Cupidité et individualisme. Vénalité et cupidité vont de pair. Il s’agit de rechercher le profit quitte à sacrifier des valeurs morales ou même mettre en péril des humains. La vénalité est plus personnelle. Elle caractérise un rapport à l’argent conduisant à se vendre en dévaluant les valeurs essentielles. La femme vénale se lie à un homme pour avoir un niveau de vie conséquent. Mais on trouvera aussi des hommes vénaux, tels ce beau sexagénaire, comédien au verbe appuyé n’économisant pas ses tirades socialisantes sur les plateaux mais prêt à jouer les commensaux pour faire la promotion d’un grand cru ou bien célébrer les œuvres d’un grand bijoutier. Mais nul n’est lésé. Les notables de ce monde ont souvent concilié le goût du luxe et les discours républicains. La cupidité a pour résultat la voracité des marchés mais elle se loge dans nombre de détails qui, mis bout à bout, tendent à déséquilibrer la société. Quelques exemples. Ces célébrités de la culture pop ou du sport qui amassent des gains en se servant de la structure du pays mais vont payer leurs impôts en Suisse. Ces médecins demandant des honoraires supplémentaires. Ces institutions vouées à la santé et qui sont gérées pour faire du profit. Parfois, c’est carrément du chantage aux soins, comme il y a du chantage au logement. C’est légal mais certainement pas moral. Parfois, les limites du droit sont franchies. Dans les affaires de corruption ou bien des tas de petits arrangements comptables qu’on trouvera dans les secteurs privés et publics. La cupidité s’exerce dans une société en perte de valeurs, livrées aux désirs effrénés, où l’argent est roi et où la quête de profit est un ressort qui balaye les freins et moteurs sociaux de la république, de l’intérêt collectif, de la solidarité.

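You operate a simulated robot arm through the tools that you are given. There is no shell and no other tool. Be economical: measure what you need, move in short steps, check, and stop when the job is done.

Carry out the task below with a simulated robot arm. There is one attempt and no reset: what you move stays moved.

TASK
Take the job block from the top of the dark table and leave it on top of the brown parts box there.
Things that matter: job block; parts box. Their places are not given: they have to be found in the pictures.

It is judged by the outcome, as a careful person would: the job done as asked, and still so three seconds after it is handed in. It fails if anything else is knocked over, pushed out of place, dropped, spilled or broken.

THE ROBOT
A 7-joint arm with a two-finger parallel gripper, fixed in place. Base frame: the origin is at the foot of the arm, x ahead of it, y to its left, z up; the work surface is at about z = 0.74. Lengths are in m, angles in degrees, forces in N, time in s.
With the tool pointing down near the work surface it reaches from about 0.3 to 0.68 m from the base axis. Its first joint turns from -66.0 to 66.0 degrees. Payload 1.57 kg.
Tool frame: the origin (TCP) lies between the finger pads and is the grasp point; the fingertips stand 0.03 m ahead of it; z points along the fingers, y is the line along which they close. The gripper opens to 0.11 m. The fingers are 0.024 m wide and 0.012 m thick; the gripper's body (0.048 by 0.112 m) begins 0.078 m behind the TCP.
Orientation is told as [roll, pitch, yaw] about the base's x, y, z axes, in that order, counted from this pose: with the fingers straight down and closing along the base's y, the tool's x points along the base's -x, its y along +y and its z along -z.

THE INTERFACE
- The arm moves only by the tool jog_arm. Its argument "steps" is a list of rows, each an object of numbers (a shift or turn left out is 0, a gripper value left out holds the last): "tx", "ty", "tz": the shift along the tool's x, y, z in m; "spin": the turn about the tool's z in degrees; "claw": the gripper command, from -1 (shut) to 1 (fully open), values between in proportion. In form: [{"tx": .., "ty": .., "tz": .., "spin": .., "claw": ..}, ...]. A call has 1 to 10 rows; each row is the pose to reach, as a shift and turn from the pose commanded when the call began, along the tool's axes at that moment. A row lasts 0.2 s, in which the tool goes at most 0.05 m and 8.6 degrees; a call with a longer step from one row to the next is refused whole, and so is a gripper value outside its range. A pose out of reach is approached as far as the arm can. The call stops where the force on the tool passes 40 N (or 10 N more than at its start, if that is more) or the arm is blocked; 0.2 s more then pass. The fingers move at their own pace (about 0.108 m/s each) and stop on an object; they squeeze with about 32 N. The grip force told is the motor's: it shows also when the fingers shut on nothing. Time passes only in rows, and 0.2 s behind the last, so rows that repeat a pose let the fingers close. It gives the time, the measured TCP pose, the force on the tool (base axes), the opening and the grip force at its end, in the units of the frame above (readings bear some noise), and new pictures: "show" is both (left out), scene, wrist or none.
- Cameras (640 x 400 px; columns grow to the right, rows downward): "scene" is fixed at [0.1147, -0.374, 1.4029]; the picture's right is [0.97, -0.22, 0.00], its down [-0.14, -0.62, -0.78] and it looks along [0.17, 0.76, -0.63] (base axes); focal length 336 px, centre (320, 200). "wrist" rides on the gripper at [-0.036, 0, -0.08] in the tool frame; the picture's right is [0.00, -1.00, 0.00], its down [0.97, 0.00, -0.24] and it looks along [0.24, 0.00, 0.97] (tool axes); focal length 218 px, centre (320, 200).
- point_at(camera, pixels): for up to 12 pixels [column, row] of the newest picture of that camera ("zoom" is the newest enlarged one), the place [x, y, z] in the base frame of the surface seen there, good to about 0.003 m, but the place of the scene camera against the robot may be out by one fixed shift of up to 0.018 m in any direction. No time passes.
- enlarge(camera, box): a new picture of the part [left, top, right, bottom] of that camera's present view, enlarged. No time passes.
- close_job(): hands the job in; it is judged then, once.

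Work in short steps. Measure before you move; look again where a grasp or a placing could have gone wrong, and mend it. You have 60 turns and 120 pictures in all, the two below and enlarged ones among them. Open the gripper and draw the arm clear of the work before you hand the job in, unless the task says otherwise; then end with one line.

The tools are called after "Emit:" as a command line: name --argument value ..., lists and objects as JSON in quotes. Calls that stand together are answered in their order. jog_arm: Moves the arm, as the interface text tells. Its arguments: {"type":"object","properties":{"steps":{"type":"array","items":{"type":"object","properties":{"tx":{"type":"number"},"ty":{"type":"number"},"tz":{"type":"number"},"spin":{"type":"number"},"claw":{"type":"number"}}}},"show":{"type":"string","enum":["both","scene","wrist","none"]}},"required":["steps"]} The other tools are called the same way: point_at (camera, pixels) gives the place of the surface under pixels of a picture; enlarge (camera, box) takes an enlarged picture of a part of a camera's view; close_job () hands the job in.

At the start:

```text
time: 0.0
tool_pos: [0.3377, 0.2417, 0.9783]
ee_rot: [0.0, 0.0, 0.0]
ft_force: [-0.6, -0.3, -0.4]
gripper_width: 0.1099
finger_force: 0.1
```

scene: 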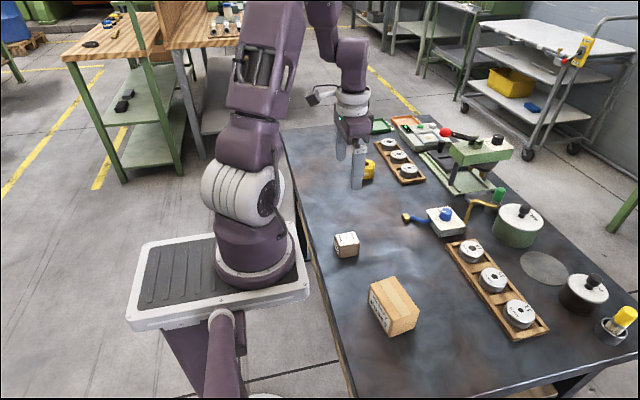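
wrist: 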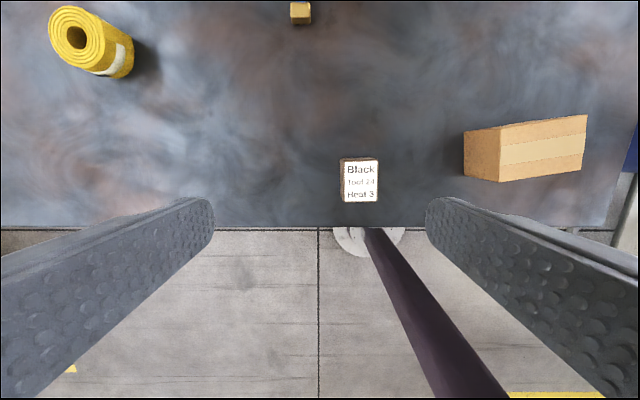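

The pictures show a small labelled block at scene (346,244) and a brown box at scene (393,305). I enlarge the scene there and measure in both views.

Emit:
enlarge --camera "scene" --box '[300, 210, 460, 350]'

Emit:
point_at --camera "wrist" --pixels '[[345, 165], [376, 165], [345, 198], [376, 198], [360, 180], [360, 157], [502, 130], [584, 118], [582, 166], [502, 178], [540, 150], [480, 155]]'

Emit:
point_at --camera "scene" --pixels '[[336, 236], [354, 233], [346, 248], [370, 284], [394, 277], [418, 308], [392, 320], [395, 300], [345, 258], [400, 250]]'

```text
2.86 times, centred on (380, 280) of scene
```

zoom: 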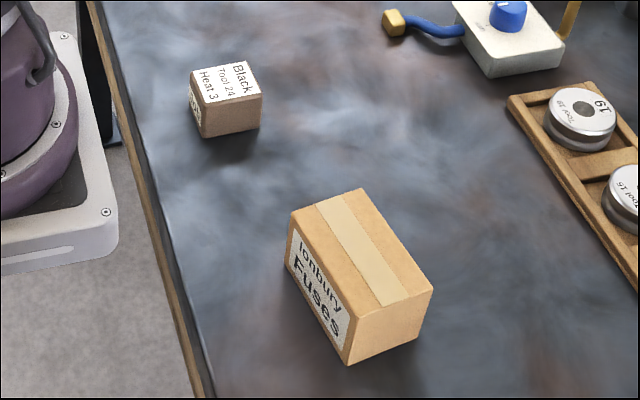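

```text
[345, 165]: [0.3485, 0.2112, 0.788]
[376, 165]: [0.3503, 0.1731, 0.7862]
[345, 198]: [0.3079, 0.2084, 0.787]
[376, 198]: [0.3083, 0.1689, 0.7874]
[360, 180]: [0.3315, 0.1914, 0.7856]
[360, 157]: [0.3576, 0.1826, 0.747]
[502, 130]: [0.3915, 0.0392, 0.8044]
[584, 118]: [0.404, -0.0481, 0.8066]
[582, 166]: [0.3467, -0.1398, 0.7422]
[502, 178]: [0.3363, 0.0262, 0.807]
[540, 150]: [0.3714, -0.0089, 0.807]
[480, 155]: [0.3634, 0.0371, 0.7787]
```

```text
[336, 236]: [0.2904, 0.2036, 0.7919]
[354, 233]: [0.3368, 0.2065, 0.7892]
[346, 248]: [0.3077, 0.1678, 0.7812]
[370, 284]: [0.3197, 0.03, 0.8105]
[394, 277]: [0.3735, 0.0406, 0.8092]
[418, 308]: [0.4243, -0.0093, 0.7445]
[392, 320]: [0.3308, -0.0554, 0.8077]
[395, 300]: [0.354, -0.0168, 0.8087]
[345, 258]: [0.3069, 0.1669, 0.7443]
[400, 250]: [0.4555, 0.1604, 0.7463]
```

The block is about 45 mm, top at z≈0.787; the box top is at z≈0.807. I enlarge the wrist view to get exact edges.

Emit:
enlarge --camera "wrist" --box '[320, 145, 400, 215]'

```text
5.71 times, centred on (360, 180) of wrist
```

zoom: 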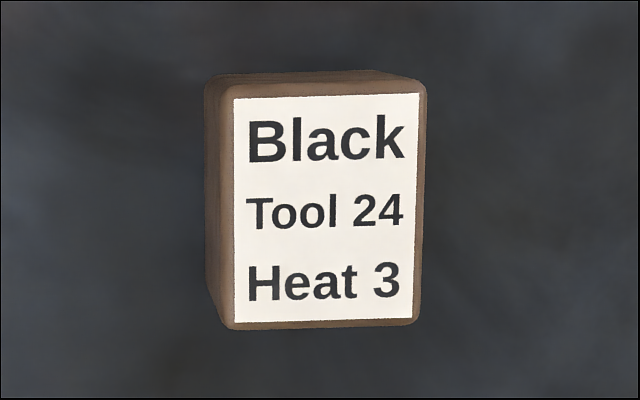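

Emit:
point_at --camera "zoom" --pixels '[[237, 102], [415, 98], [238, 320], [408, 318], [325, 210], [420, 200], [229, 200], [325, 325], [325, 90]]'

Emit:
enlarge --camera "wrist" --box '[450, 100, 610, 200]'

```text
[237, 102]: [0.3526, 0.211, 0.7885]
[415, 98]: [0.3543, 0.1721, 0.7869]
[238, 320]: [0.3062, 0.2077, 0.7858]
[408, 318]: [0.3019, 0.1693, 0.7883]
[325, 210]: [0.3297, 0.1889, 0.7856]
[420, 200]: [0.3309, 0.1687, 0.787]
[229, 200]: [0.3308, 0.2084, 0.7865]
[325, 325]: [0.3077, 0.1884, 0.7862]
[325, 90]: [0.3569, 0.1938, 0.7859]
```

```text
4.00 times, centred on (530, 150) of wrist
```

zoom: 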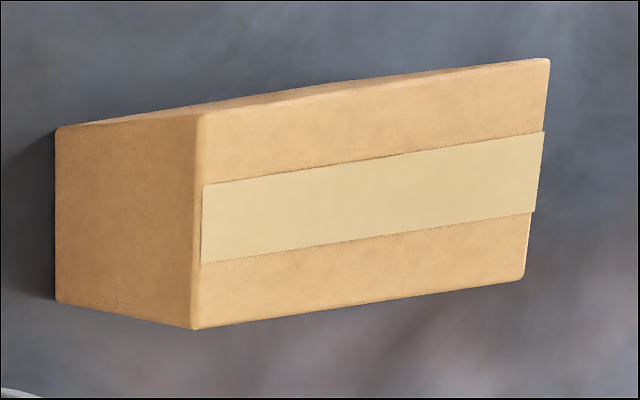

Carriérisme et individualisme. Ce sont les ingrédients connus de ce travers contemporain qu’on nomme carriérisme et qui lui aussi, mine la société, faisant perdre beaucoup d’argent aux entreprises, tout en créant des désordres dans le monde du travail et des altérations dans la qualité des services publics lorsque le carriérisme se loge dans les bureaux où s’affairent des cadres prêts à toutes les compromissions pour monter en grade. Le carriérisme est né une nouvelle fois dans les années 1960 en s’amplifiant avec la puissance des systèmes industriel et étatique.
Narcissisme et individualisme. Ce trait de caractère est le plus insaisissable car ses conséquences sont souvent masquées, intangibles. Et pourtant, ce défaut apparemment anodin peut se révéler être un fléau comme le sont les précédents traits sommairement décrits. Un narcissique, c’est quelque-un qui ne veut pas m’admirer aurait dit Desproges. Le narcissique insiste en effet sur son image et désire ne pas être forcément admiré mais plutôt flatté. L’admiration est un sentiment profond accordé à une personne dont on perçoit la qualité authentique dans ses actes. La flatterie suffit au narcissique qui au fond est un être affectif portant une attention toute particulière à son image. Depuis les études de Lasch, le narcissisme est devenu un trait dominant des sociétés occidentales. Le phénomène semble être apparu au Etats-Unis dans le courant des années 1970. Il s’est répandu et en France, bien que discret, le narcissisme est assez répandu, surtout dans les milieux où l’image est importante. Ce qui est le cas dès lors que la profession exercée repose sur une visibilité médiatique. Ce phénomène sociologique rappelle par certains ressorts le processus ayant conduit à produire cette société de cour chère à Norbert Elias. Une société issue de l’Ancien Régime où chaque comportement se doit d’être réglé selon un ordre immuable. Les gens de la cour font société. Le narcissique ne fait pas société. C’est l’inverse. Il se fait lui-même en se reflétant dans une société dont il veut être admiré, flatté, reconnu comme une image respectable, notable, sans aspérités, convenable, correcte ou parfois rebelle. L’homme de cour fait société, le narcissique se fait en société. Mais la cour du roi n’est plus. Le lieu où le narcissique s’exerce à façonner son image, c’est le champ médiatique.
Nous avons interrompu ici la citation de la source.